Reading text >>
I am not a really stoic person. I am not uncomfortable about crying but, if there is stuff to be done, I will do it, even if I have tears in my eyes. I will mow the lawn and sob instead of sit on the couch and sob. So, there I was on Thursday making plans to travel, taking care of kids, wife, house, cats, chickens and trying to manage a flood of emotions, and memories of my Grandfather.
One of the thoughts I had, that I became fixated on, was something that I am sure other exmormons might be able to relate to; how to go to an L.D.S. funeral and pay tribute to a beloved relative without getting all hung up on how you disagree with all the dogma.
It was a real concern, I pictured myself sitting there in the chapel listening to one of my relatives talk about the afterlife while I cringe. Over the next couple of days I convinced myself that I could sit there in that pew without cringing.

Goal >> Your answer continues the reading text from its final sentence.

Data block >>
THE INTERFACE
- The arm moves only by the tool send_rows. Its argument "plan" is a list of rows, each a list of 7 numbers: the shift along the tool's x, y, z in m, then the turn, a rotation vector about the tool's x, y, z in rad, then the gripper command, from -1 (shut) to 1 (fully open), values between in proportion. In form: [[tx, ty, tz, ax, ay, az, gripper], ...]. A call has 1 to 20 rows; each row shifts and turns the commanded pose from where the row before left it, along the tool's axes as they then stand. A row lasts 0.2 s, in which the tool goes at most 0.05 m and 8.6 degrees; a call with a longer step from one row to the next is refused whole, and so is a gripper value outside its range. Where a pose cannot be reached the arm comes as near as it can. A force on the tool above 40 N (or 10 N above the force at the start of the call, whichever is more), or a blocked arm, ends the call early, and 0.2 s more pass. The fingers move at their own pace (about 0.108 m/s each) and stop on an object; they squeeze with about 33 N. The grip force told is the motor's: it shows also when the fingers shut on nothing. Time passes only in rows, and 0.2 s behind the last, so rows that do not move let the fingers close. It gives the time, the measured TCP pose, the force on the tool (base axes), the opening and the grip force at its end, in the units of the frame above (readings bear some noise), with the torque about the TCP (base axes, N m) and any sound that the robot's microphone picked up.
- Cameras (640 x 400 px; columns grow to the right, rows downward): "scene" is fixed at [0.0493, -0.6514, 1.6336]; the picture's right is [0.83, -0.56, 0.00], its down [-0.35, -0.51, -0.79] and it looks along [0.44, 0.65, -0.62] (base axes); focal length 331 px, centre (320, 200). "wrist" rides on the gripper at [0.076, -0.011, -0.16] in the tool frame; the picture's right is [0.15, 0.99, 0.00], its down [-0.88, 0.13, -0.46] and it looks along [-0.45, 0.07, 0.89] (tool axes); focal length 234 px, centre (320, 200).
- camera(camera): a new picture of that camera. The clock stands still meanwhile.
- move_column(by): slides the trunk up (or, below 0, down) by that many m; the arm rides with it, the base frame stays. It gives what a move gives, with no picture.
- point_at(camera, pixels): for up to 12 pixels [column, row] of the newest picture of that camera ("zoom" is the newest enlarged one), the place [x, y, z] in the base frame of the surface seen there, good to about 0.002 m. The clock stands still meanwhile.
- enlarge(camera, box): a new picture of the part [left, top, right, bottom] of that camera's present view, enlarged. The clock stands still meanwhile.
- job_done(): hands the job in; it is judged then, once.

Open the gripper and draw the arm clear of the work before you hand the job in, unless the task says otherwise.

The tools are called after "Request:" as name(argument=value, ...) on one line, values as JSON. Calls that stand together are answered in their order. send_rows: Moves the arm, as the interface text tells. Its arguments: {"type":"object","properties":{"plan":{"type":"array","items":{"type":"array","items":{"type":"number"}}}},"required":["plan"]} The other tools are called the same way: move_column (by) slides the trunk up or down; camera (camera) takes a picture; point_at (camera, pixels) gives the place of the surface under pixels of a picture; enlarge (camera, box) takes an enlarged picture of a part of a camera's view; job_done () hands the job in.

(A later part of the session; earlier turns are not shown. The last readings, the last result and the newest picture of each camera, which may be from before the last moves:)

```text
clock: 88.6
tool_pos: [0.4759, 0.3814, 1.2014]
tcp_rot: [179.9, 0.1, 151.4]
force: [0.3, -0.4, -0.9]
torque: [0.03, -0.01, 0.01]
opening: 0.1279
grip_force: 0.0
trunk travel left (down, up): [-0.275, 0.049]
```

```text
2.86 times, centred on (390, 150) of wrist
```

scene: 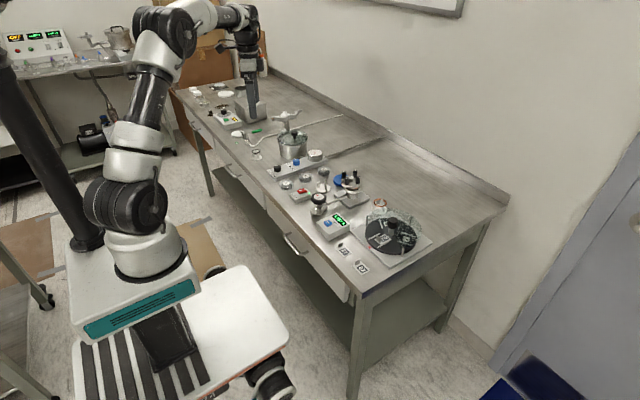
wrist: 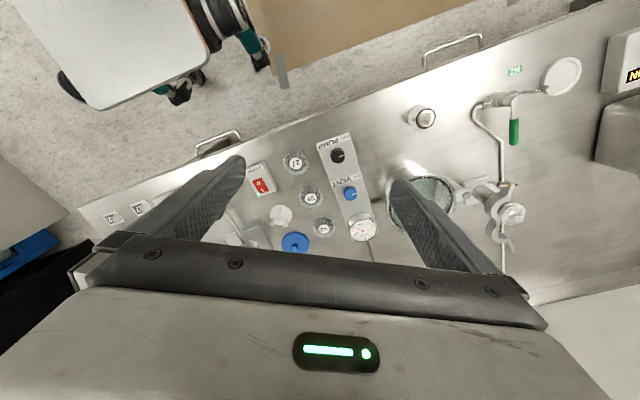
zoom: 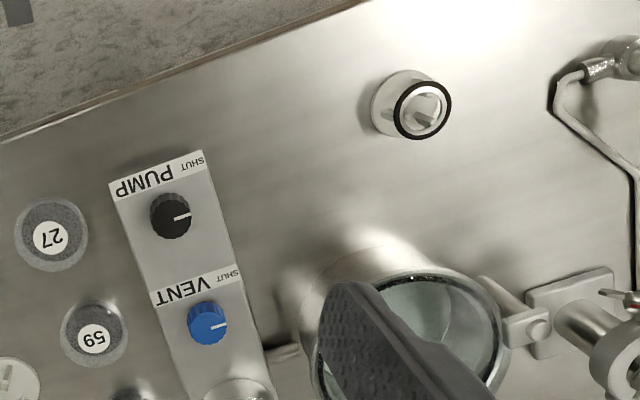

The answer >>
This was my Grandfather after all. If he were in my position how would he have dealt with it? He would put aside his prejudices and just do it, and he would do it while being kind to everyone around him. I always felt valued by him, regardless of how freaky I looked when I was a teenager. Sure, he made comments about my ripped black jeans and my spiky hair, but he betrayed his true feelings by the hug he always gave me and the way he would smile when I would show up at family gatherings; gatherings I often did not want to be at because of the awkwardness.
Naturally, this awkwardness increased for me when I left the Mormon church. I know that it was disappointing for him to not see his first Grandson go a mission, even then, he did not let on how disappointing it was. If I could give him that satisfaction in return for the respect and love he that he has shown me and my wife and kids over the years I would put aside my disbelief and go just for him.
What I did for him, instead, was bring my family to Salt Lake for his memorial. And at the funeral, when prayers were offered I bowed my head and listened, when hymns were sung, I sang; when my mom and two uncles talked about seeing him in the heaven, I did not engage in an imaginary debate, with them about whether heaven is a pretend place or a real place.
Not only did this exercise make it easier to be at the funeral but it made it easier for me to talk to my relatives no matter how brief the exchange was.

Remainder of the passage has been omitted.